▶ [GIVEN INSTRUCTION A]: Pull out the sentences of the extract that run from "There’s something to" through "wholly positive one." and give them unchanged.
▶ [GIVEN INSTRUCTION B]: Extend the extract, starting right after its last sentence.

▶ [EXTRACT]:

** Start **

It’s a great question so let’s settle it once and for all. And I want to settle it without making you think that it’s all in your head and that you miraculously transform into a different person when you step off the plane and reach Europe. I’m going on record here – yes, wine does taste different when you have it in Europe.

I hope that’s unequivocal enough. I’ve got five answers for you: it could be one, it could be all five, but here are the top reasons wine just isn’t the same there and here.

Reason 1: The answer you’ve probably heard or read before: you’re in Europe! You’re relaxed. Everything is going to taste better.

There’s something to this in my experience. I don’t have scientific evidence, but I think when we’re relaxed we’re more able to experience everything more fully. We breathe more deeply. Our sense of smell is keener. We notice little details around us that we don’t normally observe.

So it stands to reason that when we are on vacation, relaxed and sipping on wine while staring at beautifully-dressed Parisians or the Arno lazily flowing below the Ponte Vecchio in Florence, we may more fully experience the wine and the take note of the entire experience as a wholly positive one.

I always think of wine as an experience so environment, company, and food play a huge part in my enjoyment of it. I think it’s the case for everyone.

** End **

▶ [SOURCE MATERIAL]:
** Start **

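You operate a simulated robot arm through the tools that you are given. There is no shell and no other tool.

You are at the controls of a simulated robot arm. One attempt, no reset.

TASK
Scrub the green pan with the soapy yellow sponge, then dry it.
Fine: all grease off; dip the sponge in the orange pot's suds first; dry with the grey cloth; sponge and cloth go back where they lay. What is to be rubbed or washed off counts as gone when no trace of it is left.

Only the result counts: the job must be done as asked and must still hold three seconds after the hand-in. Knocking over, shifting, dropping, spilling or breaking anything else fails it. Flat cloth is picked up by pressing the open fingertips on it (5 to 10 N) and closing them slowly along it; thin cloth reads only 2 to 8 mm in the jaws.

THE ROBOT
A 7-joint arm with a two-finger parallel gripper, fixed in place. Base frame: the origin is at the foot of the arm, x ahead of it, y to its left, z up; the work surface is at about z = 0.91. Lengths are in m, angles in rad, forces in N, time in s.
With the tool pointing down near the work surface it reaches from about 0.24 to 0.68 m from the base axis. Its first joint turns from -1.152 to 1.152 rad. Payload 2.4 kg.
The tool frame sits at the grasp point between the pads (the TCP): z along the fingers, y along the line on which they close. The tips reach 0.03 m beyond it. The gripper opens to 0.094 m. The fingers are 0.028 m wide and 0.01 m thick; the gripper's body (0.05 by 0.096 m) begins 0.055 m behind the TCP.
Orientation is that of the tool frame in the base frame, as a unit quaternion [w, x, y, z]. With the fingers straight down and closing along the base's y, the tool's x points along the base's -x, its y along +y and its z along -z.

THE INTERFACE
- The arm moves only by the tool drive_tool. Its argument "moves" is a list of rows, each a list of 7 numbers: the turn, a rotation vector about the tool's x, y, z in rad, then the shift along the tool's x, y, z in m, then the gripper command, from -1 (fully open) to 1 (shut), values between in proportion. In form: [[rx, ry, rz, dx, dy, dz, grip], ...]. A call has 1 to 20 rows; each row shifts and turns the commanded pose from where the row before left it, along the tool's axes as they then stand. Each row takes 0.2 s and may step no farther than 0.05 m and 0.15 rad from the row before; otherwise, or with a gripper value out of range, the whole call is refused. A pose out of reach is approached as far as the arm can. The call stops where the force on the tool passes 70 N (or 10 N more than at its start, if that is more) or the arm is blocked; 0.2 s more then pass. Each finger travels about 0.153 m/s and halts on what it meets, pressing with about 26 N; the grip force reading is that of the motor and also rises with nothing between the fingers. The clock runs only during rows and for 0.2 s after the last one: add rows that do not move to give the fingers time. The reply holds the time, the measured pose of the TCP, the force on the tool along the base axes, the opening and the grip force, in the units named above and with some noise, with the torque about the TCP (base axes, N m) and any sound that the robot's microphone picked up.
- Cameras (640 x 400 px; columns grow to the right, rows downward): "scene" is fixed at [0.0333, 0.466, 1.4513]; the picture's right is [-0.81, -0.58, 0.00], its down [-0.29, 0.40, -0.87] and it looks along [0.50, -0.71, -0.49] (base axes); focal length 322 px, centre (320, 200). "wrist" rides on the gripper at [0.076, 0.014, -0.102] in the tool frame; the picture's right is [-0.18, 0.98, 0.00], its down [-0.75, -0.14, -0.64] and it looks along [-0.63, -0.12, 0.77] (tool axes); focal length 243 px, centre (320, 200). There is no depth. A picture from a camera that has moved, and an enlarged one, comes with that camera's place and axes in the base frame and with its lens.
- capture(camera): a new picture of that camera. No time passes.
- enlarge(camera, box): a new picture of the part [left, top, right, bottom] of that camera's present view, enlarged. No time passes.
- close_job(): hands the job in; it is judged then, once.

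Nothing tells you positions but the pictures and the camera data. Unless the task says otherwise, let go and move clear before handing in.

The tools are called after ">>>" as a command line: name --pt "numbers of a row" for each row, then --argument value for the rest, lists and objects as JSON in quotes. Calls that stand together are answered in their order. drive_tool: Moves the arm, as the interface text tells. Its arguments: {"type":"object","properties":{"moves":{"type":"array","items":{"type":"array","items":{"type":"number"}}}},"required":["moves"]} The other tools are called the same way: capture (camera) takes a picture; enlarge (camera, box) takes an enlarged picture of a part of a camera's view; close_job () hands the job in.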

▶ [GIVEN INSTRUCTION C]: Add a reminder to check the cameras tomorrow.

** End **

▶ [WRITTEN ANSWER A]:
There’s something to this in my experience. I don’t have scientific evidence, but I think when we’re relaxed we’re more able to experience everything more fully. We breathe more deeply. Our sense of smell is keener. We notice little details around us that we don’t normally observe.

So it stands to reason that when we are on vacation, relaxed and sipping on wine while staring at beautifully-dressed Parisians or the Arno lazily flowing below the Ponte Vecchio in Florence, we may more fully experience the wine and the take note of the entire experience as a wholly positive one.

▶ [WRITTEN ANSWER B]:
That said, I’ve heard a lot of wine people dismiss the notion that wine tastes different when you’re on vacation versus at home as purely experiential and I’m here to tell ya…not so much. Read on…

 

Reason 2: Much of wine in Europe is a local product, made by people in specific areas only for local consumption.

The brother of the restaurant proprietor or a local guy who has a vineyard in a close wine area may have been providing the restaurants in Lyon or Rome with wine for decades.

It’s a local product, made nearby in small quantities and is for bistro consumption. The people behind it don’t have a bottling line or a label design, they ship their wine in vats or barrels and after a short trip on a truck it’s served to you. It’s delicious and memorable because it’s fresh, local, and made in a very old school, natural way.

Next time you’re travelling, ask the waiter about the wine. They may have a great story for you…especially if you’re ordering the house wine, which can be phenomenal and is often made by locally.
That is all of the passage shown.